Original Pair	Equation from Division	Inequality from Division Algorithm	New Pair
(\(a, b\))	\(a = b \cdot q_1 + r_1\)	\(0 \le r_1 < b\)	(\(b, r_1\))
(\(b, r_1\))	\(b = r_1 \cdot q_2 + r_2\)	\(0 \le r_2 < r_1\)	(\(r_1, r_2\))
(\(r_1, r_2\))	\(r_1 = r_2 \cdot q_1 + r_3\)	\(0 \le r_3 < r_2\)	(\(r_2, r_3\))
(\(r_2, r_3\))	\(r_2 = r_3 \cdot q_1 + r_4\)	\(0 \le r_4 < r_3\)	(\(r_3, r_4\))
(\(r_3, r_4\))	\(r_3 = r_4 \cdot q_1 + r_5\)	\(0 \le r_5 < r_4\)	(\(r_4, r_5\))
...	...	...	...

From the inequalities in the third column of this table, we have a strictly decreasing sequence of nonnegative integers (\(b > r_1 > r_2 > r_3 > r_4 \cdot\cdot\cdot\)). Consequently, a term in this sequence must eventually be equal to zero. Let \(p\) be the smallest natural number such that \(r_{p + 1} = 0\). This means that the last two rows in the preceding table will be

Original Pair	Equation from Division Algorithm	Inequality from Division Algorithm	New Pair
(\(r_{p - 2}, r_{p - 1}\))	\(r_{p - 2} = r_{p - 1} \cdot q_{p} + r_p\)	\(0 \le r_{p} < r_{p - 1}\)	(\(r_{p - 1}, r_{p}\))
(\(r_{p - 1}, r_{p}\))	\(r_{p - 1} = r_{p} \cdot q_{p + 1} + 0\)

Remember that this table was constructed by repeated use of Lemma 8.1 and that the greatest common divisor of each pair of integers produced equals gcd(\(a\), \(b\)). Also, the last row in the table indicates that \(r_{p}\) divides \(r_{p - 1}\). This means that gcd(\(r_{p - 1}, r_{p}\)) \(= r_{p}\) and hence \(r_p =\) gcd(\(a\), \(b\)).
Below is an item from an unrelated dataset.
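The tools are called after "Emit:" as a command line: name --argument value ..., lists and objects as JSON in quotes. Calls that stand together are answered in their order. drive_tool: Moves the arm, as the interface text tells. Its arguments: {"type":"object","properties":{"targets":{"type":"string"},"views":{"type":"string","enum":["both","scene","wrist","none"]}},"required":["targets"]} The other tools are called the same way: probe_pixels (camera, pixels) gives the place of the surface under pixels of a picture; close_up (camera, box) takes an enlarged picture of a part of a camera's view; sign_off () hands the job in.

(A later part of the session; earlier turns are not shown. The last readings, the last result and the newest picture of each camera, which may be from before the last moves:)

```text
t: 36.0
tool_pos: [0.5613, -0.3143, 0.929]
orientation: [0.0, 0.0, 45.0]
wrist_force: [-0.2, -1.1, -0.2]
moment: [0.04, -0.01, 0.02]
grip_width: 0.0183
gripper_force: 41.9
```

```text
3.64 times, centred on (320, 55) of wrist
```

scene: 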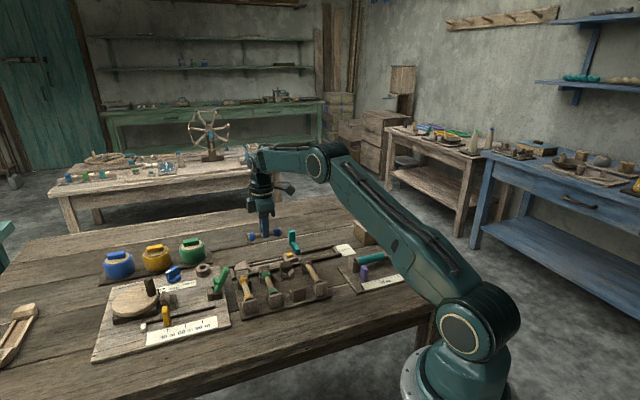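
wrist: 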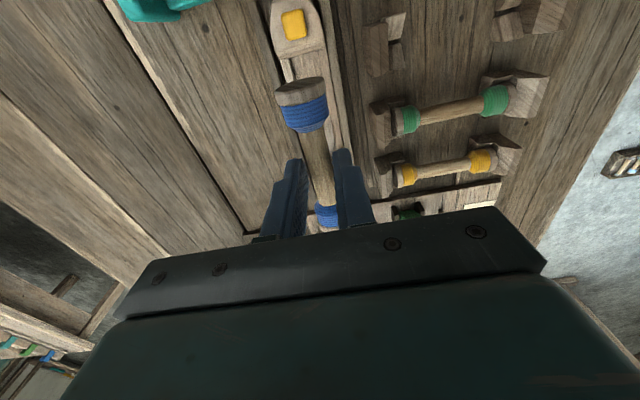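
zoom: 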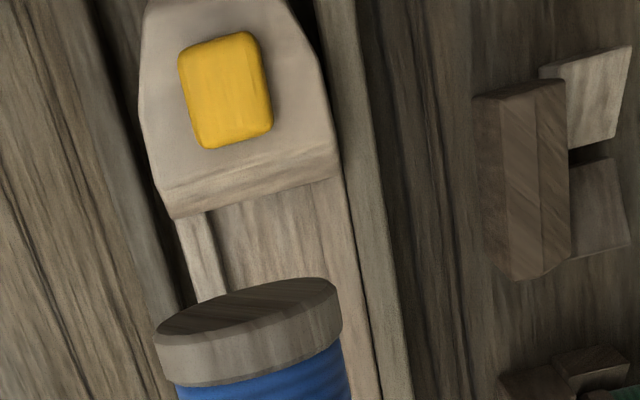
This proves that \(r_p =\) gcd(\(a\), \(b\)) satisfies Condition (a) of this theorem. Now assume that \(k\) is an integer such that \(k\) divides \(a\) and \(k\) divides \(b\). We proceed through the table row by row. First, since \(r_1 = a - b \cdot q\), we see that

\(k\) must divide \(r_1\).

The second row tells us that \(r_2 = b - r_{1} \cdot q_{2}\). Since \(k\) divides \(b\) and \(k\) divides \(r_1\), we conclude that

\(k\) divides \(r_2\).

Continuing with each row, we see that \(k\) divides each of the remainders \(r_1, r_2, r_3, ..., r_{p}\). This means that \(r_p =\) gcd(\(a\), \(b\)) satisfies Condition (b) of the theorem.